Ghana is set to eliminate some fuel taxes and charges imposed along the supply chain by distributors and retailers to help consumers cope with escalating pump prices triggered by the ongoing conflict involving Iran, government spokesperson Felix Kwakye Ofosu announced on Thursday.
The new measures are expected to be implemented within a week, although the exact levies to be removed will be finalized after consultations with stakeholders in the coming days. Ghana relies on imports for about 70% of its refined fuel, making it vulnerable to global price fluctuations.
Many African countries, including Ghana, have experienced sharp increases in fuel prices following the surge in global oil prices caused by the U.S.-Israeli war on Iran. The National Petroleum Authority recently raised mandatory minimum price floors for the April 1–15 pricing period, resulting in petrol prices climbing approximately 15% to 13.30 cedis ($1.21) per litre (0.26 U.S. gallon) and diesel prices rising nearly 19% to 17.10 cedis ($1.55).
Consultations between the government and relevant stakeholders are scheduled before the next pricing window, which is about a week away.
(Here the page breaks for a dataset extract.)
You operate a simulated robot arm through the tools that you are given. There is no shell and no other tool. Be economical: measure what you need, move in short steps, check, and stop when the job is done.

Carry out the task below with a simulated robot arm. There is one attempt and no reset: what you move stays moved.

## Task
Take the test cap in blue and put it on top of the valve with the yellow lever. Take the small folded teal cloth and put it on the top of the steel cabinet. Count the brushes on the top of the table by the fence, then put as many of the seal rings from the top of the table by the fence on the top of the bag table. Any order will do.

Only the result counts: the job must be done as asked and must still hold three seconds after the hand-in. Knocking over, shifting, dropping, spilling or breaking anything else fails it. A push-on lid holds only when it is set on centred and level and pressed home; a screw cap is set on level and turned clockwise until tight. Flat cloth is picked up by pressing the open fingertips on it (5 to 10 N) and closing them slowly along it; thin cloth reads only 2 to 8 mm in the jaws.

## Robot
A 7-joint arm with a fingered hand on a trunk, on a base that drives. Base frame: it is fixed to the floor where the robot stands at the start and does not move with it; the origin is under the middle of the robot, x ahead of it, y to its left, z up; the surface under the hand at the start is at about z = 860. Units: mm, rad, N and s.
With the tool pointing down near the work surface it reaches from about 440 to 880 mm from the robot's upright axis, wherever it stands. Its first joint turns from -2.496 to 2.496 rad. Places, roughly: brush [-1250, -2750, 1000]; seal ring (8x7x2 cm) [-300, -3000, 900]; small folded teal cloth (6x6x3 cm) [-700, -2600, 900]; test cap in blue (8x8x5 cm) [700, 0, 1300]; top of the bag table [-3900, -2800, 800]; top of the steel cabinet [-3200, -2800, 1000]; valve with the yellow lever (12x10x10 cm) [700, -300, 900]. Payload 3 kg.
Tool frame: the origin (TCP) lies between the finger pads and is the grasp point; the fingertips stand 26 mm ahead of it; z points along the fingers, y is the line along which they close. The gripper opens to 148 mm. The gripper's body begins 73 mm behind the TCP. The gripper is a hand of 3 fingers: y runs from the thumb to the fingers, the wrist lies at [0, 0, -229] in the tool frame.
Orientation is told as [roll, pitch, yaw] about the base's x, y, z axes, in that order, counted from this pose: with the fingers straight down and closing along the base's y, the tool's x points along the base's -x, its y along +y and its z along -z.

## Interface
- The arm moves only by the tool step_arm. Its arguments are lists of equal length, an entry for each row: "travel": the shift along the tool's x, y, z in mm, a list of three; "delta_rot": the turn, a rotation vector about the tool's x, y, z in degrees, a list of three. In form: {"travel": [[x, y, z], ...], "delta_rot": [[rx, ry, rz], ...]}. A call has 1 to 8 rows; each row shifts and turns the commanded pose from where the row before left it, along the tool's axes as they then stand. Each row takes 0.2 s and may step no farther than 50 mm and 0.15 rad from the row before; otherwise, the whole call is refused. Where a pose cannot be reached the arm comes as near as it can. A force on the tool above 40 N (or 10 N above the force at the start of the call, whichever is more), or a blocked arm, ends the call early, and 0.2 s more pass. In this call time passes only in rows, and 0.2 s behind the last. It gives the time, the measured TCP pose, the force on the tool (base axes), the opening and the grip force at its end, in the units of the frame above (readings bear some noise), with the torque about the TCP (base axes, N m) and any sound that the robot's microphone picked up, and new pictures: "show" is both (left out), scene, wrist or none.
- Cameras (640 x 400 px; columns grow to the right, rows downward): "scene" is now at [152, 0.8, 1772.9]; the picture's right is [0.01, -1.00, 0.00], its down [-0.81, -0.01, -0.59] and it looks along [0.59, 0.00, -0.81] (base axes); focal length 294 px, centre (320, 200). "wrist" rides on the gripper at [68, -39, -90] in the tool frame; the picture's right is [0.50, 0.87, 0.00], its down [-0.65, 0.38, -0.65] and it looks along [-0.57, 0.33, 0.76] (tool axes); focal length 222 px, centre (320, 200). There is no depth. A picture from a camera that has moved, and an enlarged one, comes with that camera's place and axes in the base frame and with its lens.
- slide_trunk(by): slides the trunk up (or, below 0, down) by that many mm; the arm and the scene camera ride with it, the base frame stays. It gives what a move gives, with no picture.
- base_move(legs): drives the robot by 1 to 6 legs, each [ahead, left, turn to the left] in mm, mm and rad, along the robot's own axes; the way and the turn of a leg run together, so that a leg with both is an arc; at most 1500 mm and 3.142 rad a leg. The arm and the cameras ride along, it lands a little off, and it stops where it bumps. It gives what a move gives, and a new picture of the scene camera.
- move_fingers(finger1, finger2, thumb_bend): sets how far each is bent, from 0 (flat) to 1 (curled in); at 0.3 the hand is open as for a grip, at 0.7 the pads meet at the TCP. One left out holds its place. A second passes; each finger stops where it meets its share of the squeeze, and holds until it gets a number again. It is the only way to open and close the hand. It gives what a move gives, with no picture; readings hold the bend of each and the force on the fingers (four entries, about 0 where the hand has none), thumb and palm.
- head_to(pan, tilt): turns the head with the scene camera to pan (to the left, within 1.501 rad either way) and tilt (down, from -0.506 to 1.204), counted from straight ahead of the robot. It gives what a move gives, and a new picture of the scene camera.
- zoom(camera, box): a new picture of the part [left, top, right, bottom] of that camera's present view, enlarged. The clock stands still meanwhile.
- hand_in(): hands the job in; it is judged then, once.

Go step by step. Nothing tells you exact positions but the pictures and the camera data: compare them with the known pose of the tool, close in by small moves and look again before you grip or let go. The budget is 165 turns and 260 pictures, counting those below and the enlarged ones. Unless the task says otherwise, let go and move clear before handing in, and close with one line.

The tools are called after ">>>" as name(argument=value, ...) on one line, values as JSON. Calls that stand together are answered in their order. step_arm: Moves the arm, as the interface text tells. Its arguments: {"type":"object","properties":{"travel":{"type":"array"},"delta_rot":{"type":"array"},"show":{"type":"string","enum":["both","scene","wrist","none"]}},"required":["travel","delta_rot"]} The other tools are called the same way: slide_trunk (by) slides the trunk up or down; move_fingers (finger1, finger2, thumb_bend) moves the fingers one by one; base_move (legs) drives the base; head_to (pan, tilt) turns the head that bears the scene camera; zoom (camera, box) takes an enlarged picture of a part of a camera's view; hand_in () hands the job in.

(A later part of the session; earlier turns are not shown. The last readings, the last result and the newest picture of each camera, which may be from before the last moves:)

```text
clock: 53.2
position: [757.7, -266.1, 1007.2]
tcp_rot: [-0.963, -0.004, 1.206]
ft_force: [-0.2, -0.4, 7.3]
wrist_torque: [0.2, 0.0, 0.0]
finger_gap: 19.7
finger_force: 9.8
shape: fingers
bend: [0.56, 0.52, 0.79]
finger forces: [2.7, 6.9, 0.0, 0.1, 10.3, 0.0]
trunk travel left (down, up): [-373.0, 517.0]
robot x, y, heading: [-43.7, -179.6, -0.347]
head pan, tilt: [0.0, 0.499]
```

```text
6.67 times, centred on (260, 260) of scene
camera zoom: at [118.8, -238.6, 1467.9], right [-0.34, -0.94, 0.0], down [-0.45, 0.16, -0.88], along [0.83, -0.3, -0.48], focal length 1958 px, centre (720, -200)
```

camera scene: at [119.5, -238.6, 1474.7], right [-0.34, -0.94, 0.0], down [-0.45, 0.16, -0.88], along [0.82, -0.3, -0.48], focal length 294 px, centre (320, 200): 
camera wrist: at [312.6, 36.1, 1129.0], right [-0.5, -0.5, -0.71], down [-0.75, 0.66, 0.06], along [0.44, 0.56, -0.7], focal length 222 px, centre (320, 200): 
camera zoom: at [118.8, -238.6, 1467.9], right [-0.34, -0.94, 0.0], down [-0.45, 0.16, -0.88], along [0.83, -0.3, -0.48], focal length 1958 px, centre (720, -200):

Kwakye emphasized that the government is aware of the exact financial impact of the tax suspension, describing it as significant. The suspension is planned to last initially for four weeks, after which the government will reassess the situation.
He also clarified that the recent price hikes during the last pricing window were directly linked to the Iran conflict. In a related development, the transport minister has been directed to expedite the deployment of newly acquired Metro Mass buses on busy routes. These buses will offer fares lower than those charged by private operators, aiming to reduce the financial strain on commuters.